Title:Uzumaki (note: Uzumaki is Japanese for “whirlpool” or “spiral”)
Genre: Lovecraftian Horror
Suggested Age: 16+ (note: Viz uses their 13+ rating, but because this manga is quite disturbing, I am using the 16+ rating)
My Rating: 9/10
Summary: The town of Kurouzu-Cho is isolated by water from the rest of the country of Japan. It is a town plagued by a “spiral curse”–a curse that can grotesquely distort those affected by it. Some are driven insane. Some are turned into snails. Some have other disturbing fates. No one in the town is spared. The story is mostly told from the POV of two high school students–Kirie Goshima and her upper-class friend Shuichi Saito, who attempt to survive the horror.
Review: Before I begin, let me give you some background. Notice I didn’t classify this as horror, but a genre called “Lovecraftian Horror”. What’s “Lovecraftian” horror, you ask? Lovecraftian horror refers to HP Lovecraft, a horror writer who lived from 1890-1937. Lovecraft didn’t just write horror, he redefined it. Most of his writings were originally published in magazines such as Weird Tales, Amazing Stories, and other sci-fi/fantasy anthology magazines. (Weird Tales is still being published today, actually) Lovecraft influenced such creators as Stephen King, Peter Straub, Arthur C. Clarke, and Neil Gaiman. In Lovecraft’s stories, the horrors didn’t just defeat his characters, it consumed his characters. His horrors were the abyss that Friedrich Nietzche warned about in his famous quote, the abyss that stares back into you if you look too long into it. Have you ever heard of Cthulu? Cthulu is a monster that was created by Lovecraft and first appeared in his story “The Call of Cthulu”, and is his most infamous creation. Cthulu was a monster with its own insane cult. Batman’s Arkham Asylum, where many of his enemies are held because they are too insane for prison, is named after the town where many of Lovecraft’s stories were set. Junji Ito is continuing in Lovecraft’s mad tradition with this manga.
The artwork fits the story well. It has a disturbing and surreal feel to it. This is not done for pure schlock, it has a purpose–to show how our darkest fears can drive us insane and turn us toward sinister ends.
Not even the two main characters are spared by this horror.
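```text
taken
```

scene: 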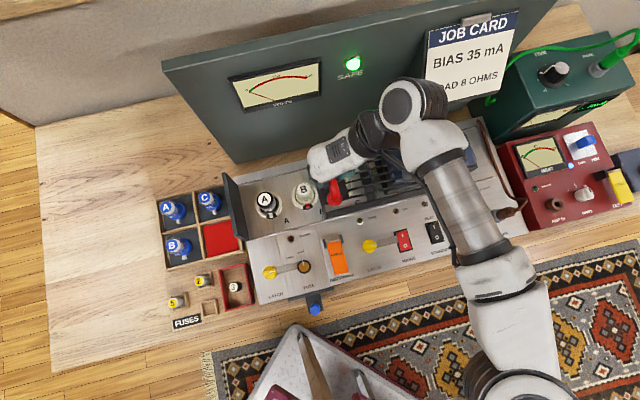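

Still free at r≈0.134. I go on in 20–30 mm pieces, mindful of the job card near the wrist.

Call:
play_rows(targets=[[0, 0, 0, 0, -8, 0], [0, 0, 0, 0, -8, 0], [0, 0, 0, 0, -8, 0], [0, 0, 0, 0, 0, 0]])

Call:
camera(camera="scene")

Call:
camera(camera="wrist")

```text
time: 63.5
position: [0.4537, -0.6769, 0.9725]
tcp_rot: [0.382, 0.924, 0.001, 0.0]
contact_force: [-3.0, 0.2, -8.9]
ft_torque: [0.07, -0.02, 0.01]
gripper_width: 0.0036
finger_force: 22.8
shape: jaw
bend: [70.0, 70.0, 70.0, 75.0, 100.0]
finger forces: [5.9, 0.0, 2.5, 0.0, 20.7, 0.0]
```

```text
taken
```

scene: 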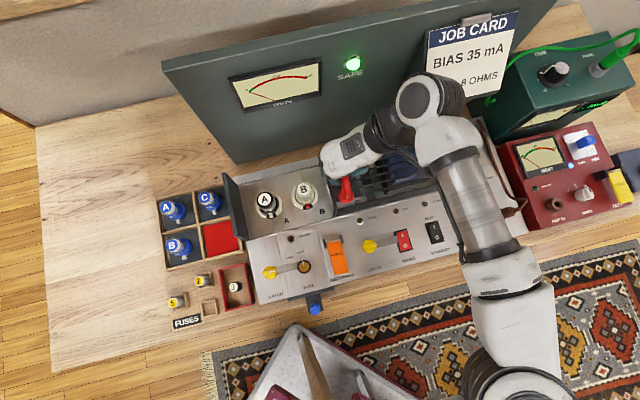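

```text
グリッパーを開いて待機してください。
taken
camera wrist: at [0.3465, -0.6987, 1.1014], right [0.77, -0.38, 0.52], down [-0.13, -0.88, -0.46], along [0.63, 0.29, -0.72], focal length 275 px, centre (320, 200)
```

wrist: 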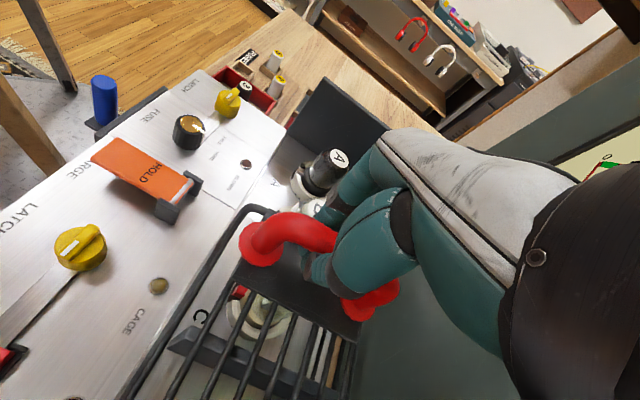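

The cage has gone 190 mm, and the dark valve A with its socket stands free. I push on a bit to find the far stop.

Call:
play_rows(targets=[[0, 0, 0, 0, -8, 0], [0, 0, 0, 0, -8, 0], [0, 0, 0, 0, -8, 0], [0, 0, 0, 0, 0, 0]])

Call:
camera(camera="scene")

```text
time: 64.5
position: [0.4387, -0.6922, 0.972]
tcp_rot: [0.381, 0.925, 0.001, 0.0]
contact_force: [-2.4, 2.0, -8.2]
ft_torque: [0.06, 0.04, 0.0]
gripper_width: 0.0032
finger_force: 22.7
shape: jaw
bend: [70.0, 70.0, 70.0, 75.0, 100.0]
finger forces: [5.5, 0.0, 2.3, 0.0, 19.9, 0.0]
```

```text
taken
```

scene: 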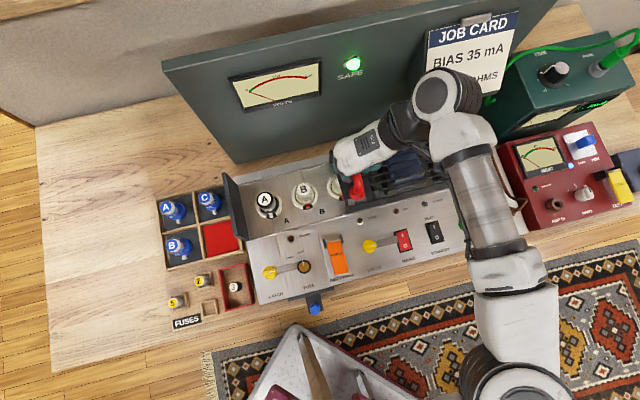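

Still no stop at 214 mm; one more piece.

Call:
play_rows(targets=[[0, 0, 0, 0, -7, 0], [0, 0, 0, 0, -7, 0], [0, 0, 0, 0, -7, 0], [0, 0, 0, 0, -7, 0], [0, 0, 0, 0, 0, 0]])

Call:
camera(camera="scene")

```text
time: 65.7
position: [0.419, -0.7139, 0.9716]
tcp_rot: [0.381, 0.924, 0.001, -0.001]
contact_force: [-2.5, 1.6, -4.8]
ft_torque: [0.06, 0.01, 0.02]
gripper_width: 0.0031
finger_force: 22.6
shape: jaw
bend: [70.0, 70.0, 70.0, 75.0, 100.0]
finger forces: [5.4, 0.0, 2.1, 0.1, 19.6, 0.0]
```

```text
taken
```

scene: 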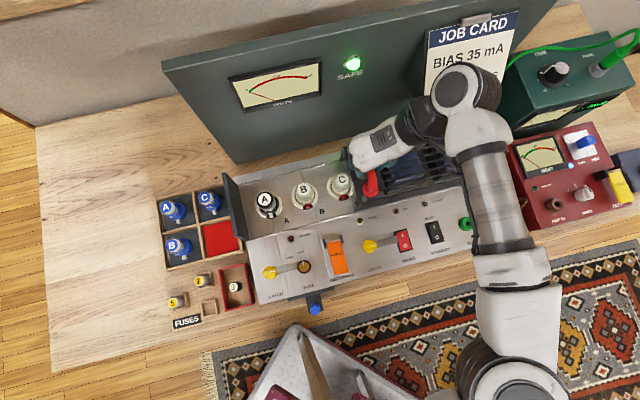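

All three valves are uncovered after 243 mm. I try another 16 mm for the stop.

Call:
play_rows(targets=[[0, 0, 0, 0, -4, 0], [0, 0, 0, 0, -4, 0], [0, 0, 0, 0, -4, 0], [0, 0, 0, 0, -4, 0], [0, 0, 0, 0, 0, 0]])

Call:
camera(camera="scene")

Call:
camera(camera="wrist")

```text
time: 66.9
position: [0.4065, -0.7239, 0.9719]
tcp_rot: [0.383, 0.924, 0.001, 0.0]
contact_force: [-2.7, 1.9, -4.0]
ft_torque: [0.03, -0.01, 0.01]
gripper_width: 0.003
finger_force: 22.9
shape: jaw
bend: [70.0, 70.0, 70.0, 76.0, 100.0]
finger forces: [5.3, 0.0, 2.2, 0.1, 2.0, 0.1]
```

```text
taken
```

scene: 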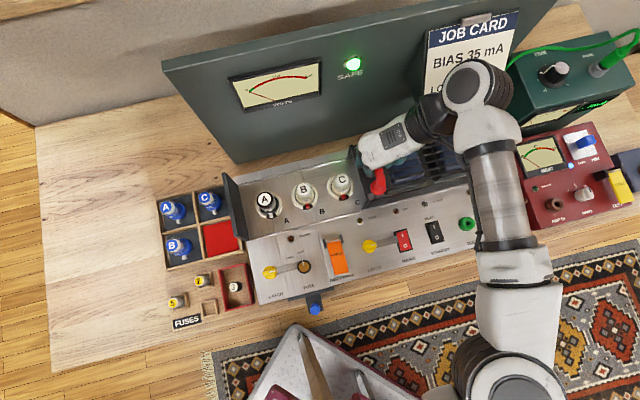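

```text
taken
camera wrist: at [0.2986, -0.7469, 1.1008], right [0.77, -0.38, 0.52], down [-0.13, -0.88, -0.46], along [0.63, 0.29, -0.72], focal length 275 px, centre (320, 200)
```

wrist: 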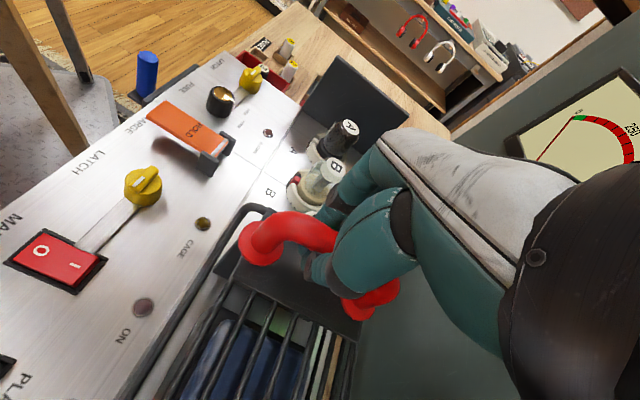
Kirie’s own hair turns into medusa-like spirals that have hypnotic powers. While Shuichi is not personally affected by the horror, he is a witness to it, and merely being a witness drives him insane.
I do have a minor complaint. Early on, the chapters seem to have little continuity, almost making this seem like an anthology with connected stories. However, later chapters connect to the earlier ones. There is a slowly building arc, rather than one that is present from the beginning.
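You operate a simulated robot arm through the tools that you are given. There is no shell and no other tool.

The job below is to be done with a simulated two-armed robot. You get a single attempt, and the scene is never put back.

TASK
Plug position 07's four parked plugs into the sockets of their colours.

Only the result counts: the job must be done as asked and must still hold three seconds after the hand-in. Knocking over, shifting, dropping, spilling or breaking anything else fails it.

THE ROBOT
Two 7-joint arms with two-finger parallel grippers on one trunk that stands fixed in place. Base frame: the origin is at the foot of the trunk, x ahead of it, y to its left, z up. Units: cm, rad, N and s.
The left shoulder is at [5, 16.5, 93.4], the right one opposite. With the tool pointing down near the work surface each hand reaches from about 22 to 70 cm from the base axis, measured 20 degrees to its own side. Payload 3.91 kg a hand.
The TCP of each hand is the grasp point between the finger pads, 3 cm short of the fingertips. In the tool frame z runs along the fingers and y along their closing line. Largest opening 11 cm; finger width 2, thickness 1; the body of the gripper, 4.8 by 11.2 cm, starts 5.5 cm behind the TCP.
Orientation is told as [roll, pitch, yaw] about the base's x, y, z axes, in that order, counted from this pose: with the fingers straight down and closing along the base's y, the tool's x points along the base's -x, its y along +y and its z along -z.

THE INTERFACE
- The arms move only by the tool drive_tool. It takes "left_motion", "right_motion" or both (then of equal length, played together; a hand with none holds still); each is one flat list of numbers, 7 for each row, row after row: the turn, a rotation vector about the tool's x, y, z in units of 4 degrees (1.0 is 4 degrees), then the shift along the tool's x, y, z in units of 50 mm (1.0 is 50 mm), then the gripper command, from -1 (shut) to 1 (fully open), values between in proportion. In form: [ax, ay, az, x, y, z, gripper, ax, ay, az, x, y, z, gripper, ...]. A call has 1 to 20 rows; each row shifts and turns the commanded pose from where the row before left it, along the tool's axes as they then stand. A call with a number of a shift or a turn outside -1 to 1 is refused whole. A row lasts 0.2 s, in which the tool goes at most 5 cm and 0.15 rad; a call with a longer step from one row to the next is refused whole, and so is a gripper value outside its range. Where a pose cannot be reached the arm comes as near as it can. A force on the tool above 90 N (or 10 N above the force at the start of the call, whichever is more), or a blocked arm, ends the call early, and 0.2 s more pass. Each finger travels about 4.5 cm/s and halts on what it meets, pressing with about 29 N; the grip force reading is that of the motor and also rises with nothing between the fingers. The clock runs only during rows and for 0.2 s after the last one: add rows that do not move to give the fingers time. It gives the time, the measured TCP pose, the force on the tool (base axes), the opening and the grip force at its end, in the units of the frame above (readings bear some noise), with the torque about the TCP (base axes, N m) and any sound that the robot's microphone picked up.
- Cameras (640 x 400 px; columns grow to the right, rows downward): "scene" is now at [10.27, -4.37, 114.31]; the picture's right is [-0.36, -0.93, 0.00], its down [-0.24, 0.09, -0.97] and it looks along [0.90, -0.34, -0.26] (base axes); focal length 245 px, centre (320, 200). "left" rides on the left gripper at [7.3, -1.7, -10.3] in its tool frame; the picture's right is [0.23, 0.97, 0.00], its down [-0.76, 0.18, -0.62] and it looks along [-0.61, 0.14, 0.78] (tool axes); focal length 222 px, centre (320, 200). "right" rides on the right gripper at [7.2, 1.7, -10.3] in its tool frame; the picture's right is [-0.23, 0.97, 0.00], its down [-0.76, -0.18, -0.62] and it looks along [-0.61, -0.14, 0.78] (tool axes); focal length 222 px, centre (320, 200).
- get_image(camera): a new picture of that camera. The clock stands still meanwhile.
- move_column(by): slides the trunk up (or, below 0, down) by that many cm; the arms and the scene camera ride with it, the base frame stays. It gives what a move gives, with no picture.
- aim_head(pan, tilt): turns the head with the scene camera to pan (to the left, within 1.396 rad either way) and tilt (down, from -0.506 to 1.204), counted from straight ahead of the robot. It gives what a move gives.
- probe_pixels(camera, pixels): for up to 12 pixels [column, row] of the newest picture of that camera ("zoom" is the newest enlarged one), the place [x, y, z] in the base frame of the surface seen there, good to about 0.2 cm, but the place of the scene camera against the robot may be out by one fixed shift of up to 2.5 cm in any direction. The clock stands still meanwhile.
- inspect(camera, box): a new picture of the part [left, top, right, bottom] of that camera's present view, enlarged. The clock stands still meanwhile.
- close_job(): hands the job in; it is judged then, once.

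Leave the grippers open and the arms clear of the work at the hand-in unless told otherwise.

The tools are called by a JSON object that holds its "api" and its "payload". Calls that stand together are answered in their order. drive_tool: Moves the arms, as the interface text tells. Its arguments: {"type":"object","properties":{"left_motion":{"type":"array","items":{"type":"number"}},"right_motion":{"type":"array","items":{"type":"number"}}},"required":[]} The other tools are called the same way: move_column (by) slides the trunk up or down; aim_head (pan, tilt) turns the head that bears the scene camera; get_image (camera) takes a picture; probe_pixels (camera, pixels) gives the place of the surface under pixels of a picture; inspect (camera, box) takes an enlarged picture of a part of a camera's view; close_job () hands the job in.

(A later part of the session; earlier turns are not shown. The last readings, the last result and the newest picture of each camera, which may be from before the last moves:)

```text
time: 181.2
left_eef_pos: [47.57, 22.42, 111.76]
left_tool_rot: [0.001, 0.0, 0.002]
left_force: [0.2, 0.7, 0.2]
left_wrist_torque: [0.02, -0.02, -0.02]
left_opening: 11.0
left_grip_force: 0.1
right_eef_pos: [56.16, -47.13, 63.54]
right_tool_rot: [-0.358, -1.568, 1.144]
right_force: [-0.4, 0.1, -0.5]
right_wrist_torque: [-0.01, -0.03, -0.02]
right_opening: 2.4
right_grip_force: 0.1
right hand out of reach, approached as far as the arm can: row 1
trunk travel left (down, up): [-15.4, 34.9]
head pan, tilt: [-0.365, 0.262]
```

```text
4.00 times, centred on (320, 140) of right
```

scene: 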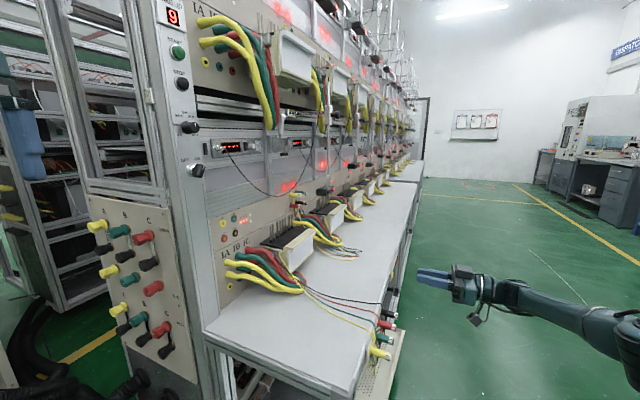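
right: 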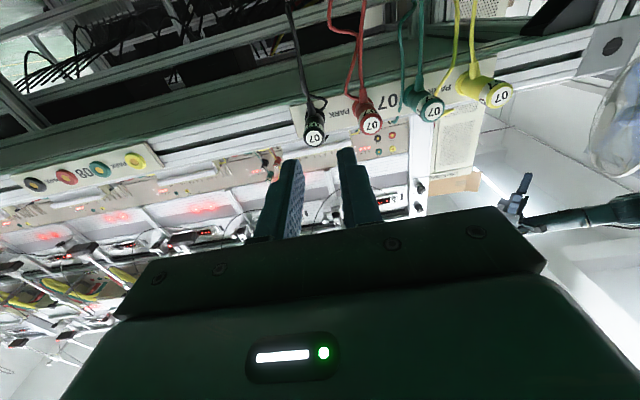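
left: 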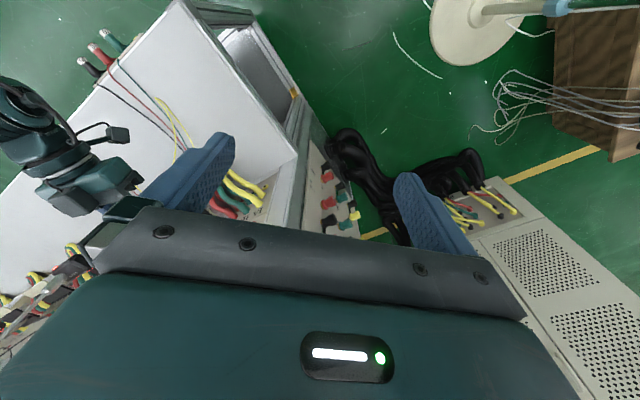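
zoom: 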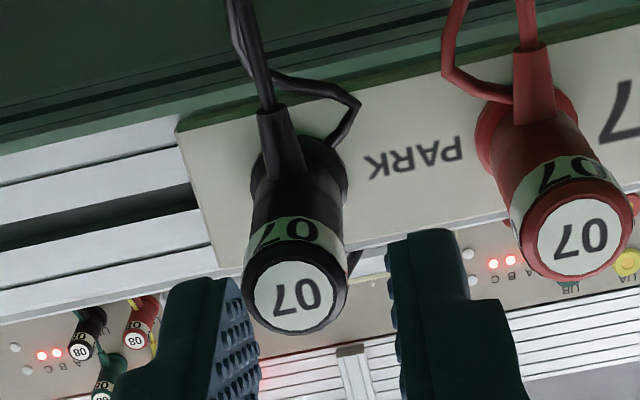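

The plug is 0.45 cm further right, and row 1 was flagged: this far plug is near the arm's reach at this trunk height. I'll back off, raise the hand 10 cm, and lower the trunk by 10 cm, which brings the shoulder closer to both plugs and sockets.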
Is this a story, I’d recommend? Not necessarily. Lovecraftian Horror is grotesque, and not just suspenseful like Edgar Allan Poe or Ambrose Bierce, who preceded Lovecraft. I’d suggest that before you read Uzumaki, you acquaint yourself with the man who influenced it. I recommend the following stories written by Lovecraft:
- The Lurking Fear
- The Rats in the Walls
- The Nameless City
- The Dunwich Horror
- The Call of Cthulu
- The Color of Space
- The Whisperer in the Darkness
- The Shadow Over Innsmouth
If you like Stephen King, Neil Gaiman, or any of the other writers I listed above, I think this would be a great manga to check out.
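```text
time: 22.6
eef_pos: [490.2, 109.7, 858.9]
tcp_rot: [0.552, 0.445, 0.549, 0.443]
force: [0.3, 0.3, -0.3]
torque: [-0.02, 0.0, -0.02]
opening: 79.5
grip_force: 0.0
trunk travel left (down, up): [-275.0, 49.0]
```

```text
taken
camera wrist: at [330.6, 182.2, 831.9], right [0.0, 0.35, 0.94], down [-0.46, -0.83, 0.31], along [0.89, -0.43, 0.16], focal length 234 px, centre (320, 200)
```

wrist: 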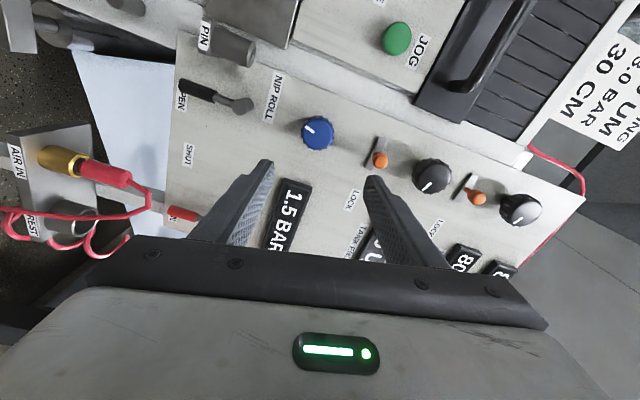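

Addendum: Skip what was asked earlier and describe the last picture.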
Violence:(8/10)The story isn’t extremely gory, but enough to warrant caution if you can’t stomach gore.
Sexuality: some mild sexual humor.
Religion:(5/10) It’s hinted that the curse has a supernatural origin, but that origin is never explored. (Lovecraftian horror is never fully explained anyway)
Related Media: Akira’s director Katsuhiro Otomo made a live-action movie out of Uzumaki, and there’s also a virtual novel as well.